• Your objective: Answer with one number only: the number of lines that contain "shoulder".

begin Working data

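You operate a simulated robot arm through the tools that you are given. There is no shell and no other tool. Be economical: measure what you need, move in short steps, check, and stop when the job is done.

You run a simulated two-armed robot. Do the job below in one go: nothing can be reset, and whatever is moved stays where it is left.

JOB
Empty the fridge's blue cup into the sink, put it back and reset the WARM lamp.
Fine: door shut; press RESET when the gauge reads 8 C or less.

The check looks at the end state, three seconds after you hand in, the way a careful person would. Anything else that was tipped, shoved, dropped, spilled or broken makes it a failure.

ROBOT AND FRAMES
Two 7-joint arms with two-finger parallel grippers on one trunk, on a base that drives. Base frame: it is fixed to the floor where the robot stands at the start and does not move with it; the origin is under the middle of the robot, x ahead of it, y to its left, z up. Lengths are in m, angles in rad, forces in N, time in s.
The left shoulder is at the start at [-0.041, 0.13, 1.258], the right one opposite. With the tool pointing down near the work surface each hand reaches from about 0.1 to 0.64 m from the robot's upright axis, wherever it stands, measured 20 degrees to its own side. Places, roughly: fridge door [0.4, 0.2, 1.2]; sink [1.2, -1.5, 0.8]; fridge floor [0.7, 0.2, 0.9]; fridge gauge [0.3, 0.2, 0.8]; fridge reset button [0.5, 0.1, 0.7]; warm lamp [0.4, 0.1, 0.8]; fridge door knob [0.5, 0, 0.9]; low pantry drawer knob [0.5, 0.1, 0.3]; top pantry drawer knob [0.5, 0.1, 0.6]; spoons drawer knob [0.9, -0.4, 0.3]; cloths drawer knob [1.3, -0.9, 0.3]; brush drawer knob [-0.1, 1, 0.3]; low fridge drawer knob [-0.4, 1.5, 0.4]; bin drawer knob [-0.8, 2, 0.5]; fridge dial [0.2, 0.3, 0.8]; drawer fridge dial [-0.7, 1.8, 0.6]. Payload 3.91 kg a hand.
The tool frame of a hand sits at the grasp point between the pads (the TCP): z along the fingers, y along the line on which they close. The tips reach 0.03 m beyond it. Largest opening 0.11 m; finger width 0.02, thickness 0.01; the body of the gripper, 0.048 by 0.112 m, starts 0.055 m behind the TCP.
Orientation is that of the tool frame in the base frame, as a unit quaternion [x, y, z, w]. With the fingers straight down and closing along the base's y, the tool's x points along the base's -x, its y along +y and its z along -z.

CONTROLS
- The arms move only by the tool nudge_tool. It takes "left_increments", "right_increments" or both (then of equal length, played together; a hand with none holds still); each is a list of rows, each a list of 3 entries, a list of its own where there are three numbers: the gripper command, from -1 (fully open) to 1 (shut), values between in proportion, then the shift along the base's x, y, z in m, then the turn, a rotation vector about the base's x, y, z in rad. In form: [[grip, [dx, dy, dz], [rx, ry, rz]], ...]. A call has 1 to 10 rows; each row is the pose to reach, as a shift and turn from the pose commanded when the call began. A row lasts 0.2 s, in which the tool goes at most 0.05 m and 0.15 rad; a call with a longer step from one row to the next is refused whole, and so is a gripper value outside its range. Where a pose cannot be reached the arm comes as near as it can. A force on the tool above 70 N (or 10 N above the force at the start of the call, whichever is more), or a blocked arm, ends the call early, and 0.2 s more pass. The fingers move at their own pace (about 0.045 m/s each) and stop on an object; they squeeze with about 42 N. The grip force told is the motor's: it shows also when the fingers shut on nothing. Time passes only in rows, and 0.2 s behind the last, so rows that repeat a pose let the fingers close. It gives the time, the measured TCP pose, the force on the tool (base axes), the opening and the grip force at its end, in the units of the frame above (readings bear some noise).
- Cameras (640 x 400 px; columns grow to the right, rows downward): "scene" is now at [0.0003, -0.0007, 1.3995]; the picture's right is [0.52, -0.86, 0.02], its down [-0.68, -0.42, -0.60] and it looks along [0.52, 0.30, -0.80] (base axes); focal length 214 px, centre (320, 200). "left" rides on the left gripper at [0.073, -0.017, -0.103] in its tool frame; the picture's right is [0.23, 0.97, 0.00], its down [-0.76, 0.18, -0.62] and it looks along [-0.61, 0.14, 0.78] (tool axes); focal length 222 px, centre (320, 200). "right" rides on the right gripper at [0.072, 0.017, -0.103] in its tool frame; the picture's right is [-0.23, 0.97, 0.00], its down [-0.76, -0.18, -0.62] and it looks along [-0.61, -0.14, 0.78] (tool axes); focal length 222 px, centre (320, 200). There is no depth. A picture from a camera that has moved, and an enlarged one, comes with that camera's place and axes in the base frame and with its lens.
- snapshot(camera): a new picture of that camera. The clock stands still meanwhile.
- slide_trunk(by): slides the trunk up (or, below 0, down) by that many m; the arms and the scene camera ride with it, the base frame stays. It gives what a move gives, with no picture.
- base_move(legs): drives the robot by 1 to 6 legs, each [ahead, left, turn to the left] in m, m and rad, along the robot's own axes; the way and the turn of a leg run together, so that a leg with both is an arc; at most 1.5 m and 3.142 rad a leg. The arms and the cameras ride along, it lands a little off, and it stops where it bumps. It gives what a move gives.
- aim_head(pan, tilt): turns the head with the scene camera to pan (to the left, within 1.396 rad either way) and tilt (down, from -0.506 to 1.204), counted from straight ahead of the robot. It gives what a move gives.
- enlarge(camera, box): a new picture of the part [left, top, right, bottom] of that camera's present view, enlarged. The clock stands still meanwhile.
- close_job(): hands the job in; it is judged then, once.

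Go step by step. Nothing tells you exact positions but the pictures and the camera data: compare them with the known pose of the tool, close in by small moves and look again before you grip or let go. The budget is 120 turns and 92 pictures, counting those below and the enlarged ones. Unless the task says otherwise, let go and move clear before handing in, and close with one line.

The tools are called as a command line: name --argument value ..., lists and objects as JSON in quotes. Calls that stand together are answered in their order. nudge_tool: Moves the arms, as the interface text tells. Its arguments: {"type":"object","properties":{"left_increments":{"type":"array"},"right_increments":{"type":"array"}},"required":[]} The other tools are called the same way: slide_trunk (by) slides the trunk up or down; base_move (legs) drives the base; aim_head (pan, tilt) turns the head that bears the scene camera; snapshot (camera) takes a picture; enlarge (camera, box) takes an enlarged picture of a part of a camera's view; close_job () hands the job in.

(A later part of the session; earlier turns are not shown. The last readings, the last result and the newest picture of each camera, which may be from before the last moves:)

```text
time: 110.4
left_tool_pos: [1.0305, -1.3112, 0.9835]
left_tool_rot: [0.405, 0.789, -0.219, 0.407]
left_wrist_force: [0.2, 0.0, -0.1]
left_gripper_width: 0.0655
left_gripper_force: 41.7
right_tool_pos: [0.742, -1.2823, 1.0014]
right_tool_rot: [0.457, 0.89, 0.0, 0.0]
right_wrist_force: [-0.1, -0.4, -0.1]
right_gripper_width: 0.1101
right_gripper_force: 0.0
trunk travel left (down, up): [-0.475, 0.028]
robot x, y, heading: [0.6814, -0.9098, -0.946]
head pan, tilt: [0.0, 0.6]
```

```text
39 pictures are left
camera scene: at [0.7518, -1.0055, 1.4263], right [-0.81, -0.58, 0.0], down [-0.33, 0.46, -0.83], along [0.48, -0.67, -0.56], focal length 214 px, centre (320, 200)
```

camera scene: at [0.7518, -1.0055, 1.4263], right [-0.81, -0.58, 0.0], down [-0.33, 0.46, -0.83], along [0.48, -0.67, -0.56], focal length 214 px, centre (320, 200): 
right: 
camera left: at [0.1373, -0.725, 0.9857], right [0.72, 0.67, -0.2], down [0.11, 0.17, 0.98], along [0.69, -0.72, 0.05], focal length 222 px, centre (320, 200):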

end Working data
begin Working data

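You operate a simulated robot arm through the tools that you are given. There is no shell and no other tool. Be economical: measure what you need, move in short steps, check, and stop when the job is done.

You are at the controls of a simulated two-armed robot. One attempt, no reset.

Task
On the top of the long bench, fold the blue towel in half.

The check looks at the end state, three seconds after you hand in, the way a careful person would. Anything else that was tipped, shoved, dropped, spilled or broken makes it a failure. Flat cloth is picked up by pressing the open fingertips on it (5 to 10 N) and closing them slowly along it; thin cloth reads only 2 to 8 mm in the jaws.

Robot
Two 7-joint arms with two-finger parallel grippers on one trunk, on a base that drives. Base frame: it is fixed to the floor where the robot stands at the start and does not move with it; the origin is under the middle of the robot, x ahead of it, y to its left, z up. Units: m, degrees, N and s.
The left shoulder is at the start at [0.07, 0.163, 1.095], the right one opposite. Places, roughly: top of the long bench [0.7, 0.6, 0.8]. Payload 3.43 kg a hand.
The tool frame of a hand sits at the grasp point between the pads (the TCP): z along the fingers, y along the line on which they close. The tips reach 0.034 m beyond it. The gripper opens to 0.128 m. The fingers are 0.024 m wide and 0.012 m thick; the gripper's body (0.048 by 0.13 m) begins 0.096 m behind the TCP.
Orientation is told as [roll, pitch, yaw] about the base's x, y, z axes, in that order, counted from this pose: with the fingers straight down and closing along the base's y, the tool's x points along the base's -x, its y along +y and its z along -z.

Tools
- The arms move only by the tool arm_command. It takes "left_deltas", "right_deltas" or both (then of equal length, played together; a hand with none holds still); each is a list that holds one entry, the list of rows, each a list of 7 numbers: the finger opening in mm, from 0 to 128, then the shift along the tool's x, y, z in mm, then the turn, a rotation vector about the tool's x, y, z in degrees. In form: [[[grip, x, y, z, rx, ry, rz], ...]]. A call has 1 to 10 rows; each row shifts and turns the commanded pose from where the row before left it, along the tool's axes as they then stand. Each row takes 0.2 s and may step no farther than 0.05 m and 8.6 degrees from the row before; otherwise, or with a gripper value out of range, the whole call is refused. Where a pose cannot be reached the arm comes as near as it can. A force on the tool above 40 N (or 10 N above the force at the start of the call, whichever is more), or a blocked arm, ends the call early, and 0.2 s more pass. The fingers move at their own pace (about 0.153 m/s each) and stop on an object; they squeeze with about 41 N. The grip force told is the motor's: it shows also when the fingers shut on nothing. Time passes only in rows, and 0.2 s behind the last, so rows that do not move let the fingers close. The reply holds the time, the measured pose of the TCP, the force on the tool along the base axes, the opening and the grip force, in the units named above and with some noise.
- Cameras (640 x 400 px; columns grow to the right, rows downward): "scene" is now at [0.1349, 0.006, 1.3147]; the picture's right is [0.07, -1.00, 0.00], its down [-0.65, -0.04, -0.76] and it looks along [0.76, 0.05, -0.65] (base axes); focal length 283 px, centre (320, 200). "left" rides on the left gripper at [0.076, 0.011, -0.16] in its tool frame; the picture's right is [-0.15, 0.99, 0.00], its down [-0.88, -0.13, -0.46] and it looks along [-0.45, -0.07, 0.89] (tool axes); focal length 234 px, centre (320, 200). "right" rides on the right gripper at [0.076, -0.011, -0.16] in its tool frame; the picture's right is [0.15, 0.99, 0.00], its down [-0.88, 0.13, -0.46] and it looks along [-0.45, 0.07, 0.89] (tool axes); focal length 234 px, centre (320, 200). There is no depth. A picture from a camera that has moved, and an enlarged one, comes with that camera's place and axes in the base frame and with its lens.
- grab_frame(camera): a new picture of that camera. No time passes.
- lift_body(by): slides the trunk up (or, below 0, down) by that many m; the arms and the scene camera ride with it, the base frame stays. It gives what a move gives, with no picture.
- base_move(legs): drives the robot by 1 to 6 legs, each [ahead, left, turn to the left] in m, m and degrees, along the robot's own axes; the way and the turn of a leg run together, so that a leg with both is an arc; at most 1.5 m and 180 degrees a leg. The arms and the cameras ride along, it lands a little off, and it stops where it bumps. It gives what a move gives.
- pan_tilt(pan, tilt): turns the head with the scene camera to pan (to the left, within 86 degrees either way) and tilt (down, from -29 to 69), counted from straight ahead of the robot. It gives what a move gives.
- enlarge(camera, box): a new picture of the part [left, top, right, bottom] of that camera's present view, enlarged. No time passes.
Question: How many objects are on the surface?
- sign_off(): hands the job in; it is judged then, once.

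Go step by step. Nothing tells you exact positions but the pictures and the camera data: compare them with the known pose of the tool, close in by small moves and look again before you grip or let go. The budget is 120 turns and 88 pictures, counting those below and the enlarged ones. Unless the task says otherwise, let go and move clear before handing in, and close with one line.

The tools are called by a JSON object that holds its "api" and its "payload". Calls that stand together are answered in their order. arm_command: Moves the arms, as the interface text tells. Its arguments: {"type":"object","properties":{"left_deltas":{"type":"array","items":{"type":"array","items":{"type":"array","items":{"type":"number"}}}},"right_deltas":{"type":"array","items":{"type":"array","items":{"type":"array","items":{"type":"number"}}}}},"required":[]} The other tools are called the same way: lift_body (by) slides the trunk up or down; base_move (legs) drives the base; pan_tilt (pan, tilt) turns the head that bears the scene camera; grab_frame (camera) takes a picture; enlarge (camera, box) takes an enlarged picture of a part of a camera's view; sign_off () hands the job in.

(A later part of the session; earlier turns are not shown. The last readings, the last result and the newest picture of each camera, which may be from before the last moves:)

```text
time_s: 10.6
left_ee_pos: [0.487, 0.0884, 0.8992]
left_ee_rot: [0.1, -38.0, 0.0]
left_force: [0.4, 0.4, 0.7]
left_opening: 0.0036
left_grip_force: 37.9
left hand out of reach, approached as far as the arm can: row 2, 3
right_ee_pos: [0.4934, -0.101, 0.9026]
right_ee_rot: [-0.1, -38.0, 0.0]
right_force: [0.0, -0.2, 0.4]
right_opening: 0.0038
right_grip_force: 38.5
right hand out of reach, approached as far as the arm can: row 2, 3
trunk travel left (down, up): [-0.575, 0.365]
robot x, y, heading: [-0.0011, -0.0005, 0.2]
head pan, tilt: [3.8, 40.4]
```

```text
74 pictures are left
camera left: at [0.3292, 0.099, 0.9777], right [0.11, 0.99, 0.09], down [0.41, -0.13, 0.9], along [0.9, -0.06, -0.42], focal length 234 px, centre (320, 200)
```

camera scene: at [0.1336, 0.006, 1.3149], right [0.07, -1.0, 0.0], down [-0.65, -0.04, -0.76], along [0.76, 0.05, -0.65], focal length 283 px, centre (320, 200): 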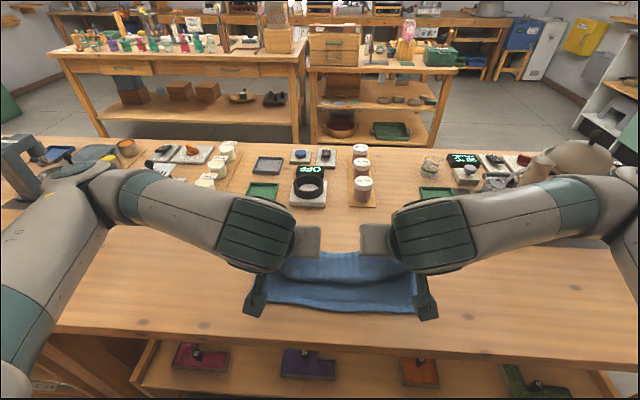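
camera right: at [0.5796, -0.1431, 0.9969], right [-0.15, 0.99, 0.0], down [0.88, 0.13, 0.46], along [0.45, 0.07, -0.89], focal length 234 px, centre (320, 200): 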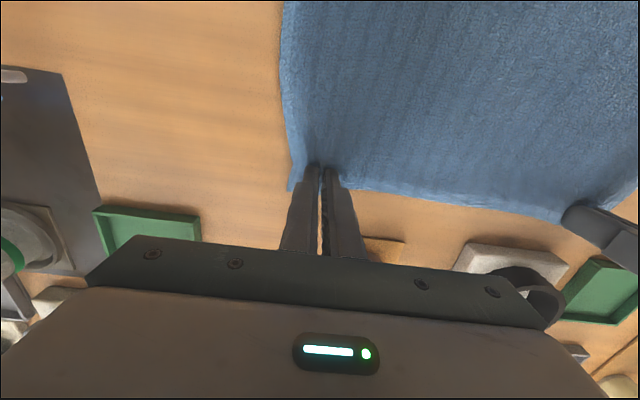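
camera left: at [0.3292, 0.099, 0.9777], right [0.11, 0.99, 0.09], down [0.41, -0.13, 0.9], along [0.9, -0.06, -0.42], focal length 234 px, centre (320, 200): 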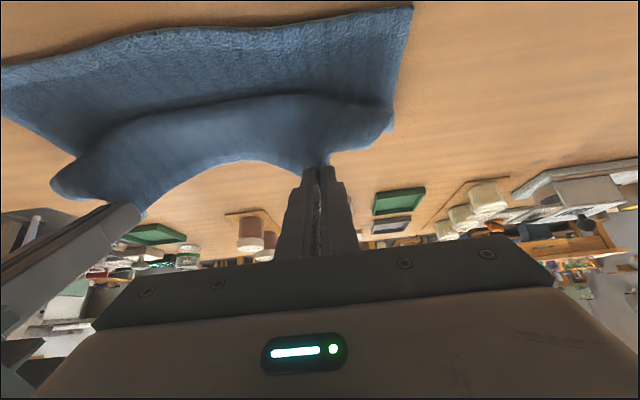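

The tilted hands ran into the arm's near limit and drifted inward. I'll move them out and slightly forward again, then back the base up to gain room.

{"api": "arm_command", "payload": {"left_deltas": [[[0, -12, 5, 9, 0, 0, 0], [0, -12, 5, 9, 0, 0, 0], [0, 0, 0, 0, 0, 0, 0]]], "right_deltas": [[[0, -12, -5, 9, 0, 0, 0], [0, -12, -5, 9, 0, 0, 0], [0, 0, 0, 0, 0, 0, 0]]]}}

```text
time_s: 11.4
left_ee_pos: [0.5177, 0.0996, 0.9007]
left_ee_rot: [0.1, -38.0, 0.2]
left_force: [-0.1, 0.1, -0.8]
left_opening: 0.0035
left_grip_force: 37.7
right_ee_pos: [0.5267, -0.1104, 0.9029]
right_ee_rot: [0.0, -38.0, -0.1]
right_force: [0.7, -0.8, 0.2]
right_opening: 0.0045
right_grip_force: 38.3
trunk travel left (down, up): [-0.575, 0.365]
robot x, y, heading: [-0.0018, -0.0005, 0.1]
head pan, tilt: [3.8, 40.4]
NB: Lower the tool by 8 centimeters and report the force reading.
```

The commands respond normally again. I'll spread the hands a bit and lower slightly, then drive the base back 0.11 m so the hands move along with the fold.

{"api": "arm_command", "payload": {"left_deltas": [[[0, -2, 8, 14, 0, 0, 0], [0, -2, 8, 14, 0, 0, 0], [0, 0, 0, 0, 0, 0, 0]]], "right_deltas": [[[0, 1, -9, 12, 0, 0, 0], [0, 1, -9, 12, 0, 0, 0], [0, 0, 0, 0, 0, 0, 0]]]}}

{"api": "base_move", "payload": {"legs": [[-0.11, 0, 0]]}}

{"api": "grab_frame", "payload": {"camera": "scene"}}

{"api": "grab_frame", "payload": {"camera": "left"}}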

end Working data
begin Working data

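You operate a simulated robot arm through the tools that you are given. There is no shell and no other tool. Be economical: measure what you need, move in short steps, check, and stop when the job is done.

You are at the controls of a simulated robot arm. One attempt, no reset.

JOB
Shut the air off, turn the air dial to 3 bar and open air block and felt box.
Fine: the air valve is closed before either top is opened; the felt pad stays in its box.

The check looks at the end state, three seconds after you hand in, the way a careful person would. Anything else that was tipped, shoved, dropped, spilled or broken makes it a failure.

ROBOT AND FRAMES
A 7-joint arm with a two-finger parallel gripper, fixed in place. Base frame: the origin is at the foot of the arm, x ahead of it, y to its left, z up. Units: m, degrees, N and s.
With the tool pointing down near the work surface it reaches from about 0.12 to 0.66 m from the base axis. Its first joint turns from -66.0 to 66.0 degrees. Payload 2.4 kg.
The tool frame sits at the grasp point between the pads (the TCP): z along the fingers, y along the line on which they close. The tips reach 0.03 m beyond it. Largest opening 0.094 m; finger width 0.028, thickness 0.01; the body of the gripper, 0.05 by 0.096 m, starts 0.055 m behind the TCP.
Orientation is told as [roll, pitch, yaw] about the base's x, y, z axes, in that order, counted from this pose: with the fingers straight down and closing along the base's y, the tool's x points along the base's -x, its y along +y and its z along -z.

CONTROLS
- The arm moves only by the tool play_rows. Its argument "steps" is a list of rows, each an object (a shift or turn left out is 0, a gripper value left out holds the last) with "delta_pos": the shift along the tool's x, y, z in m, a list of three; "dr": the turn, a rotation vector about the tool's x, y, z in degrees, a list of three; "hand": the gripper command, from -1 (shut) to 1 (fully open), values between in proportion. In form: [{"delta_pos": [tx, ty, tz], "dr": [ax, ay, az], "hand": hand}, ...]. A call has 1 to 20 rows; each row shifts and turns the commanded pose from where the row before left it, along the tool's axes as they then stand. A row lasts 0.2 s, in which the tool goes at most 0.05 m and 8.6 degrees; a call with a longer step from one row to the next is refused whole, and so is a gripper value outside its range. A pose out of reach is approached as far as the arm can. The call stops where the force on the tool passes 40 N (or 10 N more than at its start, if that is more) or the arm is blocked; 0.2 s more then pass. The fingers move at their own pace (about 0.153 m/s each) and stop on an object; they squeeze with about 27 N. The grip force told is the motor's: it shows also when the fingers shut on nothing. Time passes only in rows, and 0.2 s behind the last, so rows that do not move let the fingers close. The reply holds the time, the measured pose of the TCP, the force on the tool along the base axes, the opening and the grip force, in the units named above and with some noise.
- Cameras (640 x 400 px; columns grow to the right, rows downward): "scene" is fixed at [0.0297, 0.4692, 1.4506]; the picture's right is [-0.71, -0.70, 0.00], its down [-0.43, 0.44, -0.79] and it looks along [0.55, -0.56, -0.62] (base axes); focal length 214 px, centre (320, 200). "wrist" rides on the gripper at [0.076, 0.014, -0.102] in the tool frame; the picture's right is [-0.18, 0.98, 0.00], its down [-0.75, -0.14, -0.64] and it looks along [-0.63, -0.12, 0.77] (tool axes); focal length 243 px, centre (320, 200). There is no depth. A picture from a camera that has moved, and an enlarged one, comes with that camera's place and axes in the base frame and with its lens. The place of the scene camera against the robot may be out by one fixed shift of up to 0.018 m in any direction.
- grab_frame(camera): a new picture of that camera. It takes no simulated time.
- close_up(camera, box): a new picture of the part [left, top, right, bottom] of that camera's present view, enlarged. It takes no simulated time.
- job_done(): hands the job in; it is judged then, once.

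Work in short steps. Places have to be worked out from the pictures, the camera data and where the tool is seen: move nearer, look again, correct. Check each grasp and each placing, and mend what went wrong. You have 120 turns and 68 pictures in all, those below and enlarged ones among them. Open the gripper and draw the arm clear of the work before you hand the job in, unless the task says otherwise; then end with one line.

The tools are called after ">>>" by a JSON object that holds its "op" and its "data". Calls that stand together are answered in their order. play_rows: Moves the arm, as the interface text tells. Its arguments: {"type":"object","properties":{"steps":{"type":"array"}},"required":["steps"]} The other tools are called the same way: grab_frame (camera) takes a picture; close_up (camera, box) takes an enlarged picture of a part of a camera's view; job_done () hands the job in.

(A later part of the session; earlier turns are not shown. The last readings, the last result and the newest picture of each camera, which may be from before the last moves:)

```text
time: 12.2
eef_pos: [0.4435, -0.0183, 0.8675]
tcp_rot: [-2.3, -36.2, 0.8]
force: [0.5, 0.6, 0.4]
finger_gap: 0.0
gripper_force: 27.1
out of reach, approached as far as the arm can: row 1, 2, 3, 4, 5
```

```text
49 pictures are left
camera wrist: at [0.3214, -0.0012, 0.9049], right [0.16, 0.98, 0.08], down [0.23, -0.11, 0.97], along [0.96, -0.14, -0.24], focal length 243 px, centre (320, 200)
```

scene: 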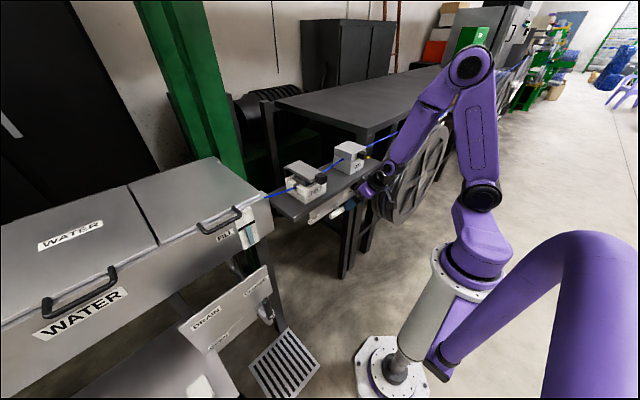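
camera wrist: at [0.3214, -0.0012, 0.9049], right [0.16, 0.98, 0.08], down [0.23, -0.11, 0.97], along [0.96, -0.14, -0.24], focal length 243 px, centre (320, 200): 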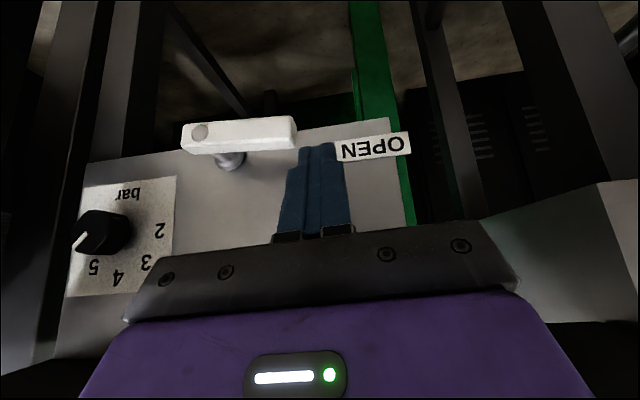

end Working data

• Answer to the problem: 2